What a delicious dish and a stunning presentation.
How beautiful is your rice served in the hollowed out pineapple! And the rice itself looks so delicious!
I’m so excited to find this recipe, I’ve been looking for something like this for aaages! Just wondering, what are the instructions to cook the rice in a bowl instead of in the pineapple itself? I couldn’t them, or maybe just missed them…
Hi Celine, if you scroll down the recipe, you can find the section “To cook with pre-cut pineapple”. You can use the instructions there to cook the rice with a normal bowl instead of in the pineapple. Happy cooking!
Maggie, your pineapple rice looks GORGEOUS! Perfect for a summer party 🙂
This is the prettiest thing I have seen in a long time.
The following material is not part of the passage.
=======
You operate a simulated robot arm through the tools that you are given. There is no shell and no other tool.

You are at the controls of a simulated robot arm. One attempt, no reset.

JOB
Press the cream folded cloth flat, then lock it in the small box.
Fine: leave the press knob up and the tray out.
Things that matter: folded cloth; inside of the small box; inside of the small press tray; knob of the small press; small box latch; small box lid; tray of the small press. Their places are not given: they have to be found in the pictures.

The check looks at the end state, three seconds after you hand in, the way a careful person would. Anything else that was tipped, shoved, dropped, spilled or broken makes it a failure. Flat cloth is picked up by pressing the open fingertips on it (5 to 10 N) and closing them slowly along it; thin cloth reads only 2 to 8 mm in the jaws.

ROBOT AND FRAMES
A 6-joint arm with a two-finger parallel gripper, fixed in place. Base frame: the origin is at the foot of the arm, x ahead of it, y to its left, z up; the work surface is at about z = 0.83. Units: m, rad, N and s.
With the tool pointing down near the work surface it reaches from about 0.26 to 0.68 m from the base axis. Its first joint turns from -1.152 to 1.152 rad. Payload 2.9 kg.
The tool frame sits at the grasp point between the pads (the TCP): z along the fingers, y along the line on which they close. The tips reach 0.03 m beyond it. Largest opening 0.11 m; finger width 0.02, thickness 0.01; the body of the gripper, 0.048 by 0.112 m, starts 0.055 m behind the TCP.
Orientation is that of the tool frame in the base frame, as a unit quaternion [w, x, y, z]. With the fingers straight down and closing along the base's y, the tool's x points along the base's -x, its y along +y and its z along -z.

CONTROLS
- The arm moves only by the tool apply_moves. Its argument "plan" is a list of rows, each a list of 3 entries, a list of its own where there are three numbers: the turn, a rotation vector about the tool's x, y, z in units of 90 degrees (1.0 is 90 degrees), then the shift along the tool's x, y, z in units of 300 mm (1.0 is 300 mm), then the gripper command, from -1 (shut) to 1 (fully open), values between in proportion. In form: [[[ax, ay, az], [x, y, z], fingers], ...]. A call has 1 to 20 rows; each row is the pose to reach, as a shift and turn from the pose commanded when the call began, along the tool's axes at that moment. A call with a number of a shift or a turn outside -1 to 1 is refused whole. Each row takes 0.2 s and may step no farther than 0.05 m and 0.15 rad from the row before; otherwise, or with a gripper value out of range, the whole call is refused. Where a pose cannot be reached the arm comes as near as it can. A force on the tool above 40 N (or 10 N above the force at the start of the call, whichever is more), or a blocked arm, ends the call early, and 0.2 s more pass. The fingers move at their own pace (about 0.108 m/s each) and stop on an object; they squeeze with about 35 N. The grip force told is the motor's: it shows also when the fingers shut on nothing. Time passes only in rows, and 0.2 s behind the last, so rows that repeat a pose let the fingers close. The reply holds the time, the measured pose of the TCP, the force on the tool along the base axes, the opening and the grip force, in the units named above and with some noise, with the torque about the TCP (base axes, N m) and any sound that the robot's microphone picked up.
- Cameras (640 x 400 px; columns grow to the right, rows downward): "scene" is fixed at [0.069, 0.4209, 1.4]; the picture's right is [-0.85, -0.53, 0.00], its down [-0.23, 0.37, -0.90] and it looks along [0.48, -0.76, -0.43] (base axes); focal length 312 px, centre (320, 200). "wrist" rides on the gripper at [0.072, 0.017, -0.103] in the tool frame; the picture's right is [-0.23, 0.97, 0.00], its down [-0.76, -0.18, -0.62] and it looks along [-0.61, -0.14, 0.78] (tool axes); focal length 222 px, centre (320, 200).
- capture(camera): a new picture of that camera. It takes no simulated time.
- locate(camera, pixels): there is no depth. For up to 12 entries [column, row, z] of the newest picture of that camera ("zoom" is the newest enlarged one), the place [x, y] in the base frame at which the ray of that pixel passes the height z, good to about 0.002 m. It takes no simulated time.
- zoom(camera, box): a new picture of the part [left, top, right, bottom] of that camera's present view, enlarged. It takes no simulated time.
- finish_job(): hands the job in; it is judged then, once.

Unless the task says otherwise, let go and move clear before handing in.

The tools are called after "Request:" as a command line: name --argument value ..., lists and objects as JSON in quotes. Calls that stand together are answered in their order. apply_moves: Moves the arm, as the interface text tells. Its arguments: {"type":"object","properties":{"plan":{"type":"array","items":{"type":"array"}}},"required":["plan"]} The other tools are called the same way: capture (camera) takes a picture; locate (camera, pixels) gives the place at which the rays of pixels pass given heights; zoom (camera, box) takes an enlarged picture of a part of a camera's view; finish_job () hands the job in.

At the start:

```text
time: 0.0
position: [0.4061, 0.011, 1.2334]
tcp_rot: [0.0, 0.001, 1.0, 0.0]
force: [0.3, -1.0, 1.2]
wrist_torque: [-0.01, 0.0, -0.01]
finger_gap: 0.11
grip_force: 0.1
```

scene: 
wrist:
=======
At Beijing, I went Lijang(Yunnan) Theme Restaurant ” In & Out”. Had Pineapple rice there. Delicious and beautiful.
Thanks for the recipe.
In and Out is one of my favorite restaurants in Beijing! And this pineapple recipe was created after I ordered one there. My college loved the dish and asked me to recreate the recipe 🙂
I saw a video of this with a mix of white and black rice. Does the black rice change the flavor?
Hi Elizabeth, I think the flavor of the black rice will be great, but it requires different cooking method and water ratio. Does the video you watch steamed both together? You should follow the video and its instructions if you plan to use black rice.
My recipe only uses glutinous rice. Once you soak the rice, it doesn’t need extra water when you steam them. Black rice might require additional water even after pre-soaked.
Is glutinous rice the same as sticky rice?